Durante la conferenza stampa ufficiale sono riuscita a chiedere al regista maggiori delucidazioni sul rapporto tra l’immagine e il sonoro, che in quest’opera è fondamentale, in alcune scene il connubio tra musica e immagine crea un vero e proprio senso di ansia per lo spettatore. Baumbach mi ha detto di aver curato ogni minimo aspetto, tanto che ogni attore era microfonato singolarmente e anche per quanto riguardo i rumori ambientali vi erano microfoni in diverse zone per arrivare a captare quanto più possibile. Una scelta quindi meticolosa che si rivela efficace e in grado di arricchire l’esperienza filmica.

Visivamente uno spettacolo, sopratutto la “nube” (che viene resa visivamente in modo straordinario e realistico) che  arriva a sconvolgere le vite dei nostri personaggi, già con le loro crisi e manie, che però grazie alla nube emergono in modo prepotente e deciso.

Viene posta a tutti noi, non solo ai protagonisti della pellicola, una riflessione profonda sulla morte e sulla percezione della stessa.

Per alleggerire lo stato d’ansia e il costante senso di tensione vengono inseriti dei piccoli siparietti comici, in grado di regalare un veloce sorriso (in sala si è percepito bene).

Non sono da meno i legami tra i vari personaggi, la vicenda viene vissuta  per la maggiore con lo sguardo di Jack (Driver), questo professore specializzato sugli studi Hitleriani che si confronta con un collega (Don Cheadle) specializzato invece sul percorso artistico e di vita di Elvis Presley.
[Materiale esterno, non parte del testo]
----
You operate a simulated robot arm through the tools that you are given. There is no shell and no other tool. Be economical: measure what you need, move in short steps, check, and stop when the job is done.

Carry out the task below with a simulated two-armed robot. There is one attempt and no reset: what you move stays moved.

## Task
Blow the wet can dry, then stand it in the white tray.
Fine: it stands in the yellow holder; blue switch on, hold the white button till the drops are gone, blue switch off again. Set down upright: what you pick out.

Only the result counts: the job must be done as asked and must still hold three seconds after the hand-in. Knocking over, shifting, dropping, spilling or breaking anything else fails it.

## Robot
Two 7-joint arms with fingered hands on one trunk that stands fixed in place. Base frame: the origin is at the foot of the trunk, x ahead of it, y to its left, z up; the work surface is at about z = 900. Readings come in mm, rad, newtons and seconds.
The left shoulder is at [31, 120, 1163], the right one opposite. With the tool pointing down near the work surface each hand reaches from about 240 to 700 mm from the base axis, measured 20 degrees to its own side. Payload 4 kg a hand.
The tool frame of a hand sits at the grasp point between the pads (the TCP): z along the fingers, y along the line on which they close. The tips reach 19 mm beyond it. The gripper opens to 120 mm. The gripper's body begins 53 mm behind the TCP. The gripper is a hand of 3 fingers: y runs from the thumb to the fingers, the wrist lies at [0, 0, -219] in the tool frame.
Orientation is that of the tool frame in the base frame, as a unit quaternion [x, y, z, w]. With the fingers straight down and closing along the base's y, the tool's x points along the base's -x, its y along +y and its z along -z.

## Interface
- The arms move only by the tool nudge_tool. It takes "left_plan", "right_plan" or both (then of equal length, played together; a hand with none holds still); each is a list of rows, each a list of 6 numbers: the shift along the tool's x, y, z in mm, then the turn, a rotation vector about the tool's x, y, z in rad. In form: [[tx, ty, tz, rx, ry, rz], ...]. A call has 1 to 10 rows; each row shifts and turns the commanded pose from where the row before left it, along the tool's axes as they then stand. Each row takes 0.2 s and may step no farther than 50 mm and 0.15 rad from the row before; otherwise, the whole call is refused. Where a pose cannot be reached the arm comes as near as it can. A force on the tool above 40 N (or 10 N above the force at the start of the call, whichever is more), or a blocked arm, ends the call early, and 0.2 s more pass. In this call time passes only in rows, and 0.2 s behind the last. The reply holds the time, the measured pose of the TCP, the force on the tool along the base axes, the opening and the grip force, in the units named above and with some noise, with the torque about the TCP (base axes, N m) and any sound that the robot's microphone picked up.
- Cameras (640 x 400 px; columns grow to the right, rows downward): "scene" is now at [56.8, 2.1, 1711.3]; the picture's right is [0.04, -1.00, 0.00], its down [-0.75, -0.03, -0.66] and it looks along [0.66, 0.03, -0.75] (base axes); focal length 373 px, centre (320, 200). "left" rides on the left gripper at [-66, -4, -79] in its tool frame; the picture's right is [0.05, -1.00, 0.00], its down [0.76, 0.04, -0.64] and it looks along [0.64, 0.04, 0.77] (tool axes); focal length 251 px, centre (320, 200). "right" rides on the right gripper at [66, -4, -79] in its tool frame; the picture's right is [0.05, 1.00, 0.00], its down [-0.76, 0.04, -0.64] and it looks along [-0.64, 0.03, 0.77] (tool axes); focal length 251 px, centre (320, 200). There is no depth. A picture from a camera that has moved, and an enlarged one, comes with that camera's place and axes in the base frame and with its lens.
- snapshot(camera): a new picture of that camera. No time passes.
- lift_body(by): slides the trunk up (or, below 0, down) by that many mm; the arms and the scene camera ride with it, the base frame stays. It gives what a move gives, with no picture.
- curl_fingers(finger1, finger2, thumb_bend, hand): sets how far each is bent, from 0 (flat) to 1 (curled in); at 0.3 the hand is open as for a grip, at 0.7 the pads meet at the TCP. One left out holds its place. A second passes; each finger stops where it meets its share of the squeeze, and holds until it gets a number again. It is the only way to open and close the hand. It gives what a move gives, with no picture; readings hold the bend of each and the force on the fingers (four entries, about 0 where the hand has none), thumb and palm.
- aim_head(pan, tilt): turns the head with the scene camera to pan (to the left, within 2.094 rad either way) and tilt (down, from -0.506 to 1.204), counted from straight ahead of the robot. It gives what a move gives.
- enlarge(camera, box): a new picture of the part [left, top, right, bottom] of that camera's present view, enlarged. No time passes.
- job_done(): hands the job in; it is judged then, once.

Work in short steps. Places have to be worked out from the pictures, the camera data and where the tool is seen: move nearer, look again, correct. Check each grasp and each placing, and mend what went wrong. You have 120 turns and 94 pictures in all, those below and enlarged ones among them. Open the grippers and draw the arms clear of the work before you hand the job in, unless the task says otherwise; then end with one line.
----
Le lezioni di Jack sono apprezzate sia dagli studenti che dai suoi colleghi; riesce ad incantare con la sua dialettica e il suo modo di spiegare.

Il film viene diviso in capitoli grazie a dei micro-titoli che ci indicano quale parte del romanzo stiamo “guardando”. 

I giochi nelle inquadrature, nelle luci e il connubio già citato con il suono lo rendono un’opera caleidoscopica, da guardare più di una volta per assaporarla appieno.

Quindi se anche gli altri film in concorso terranno questo livello e questa qualità per i giurati sarà un arduo compito selezionare l’opera che si aggiudicherà l’ambito Leone d’oro.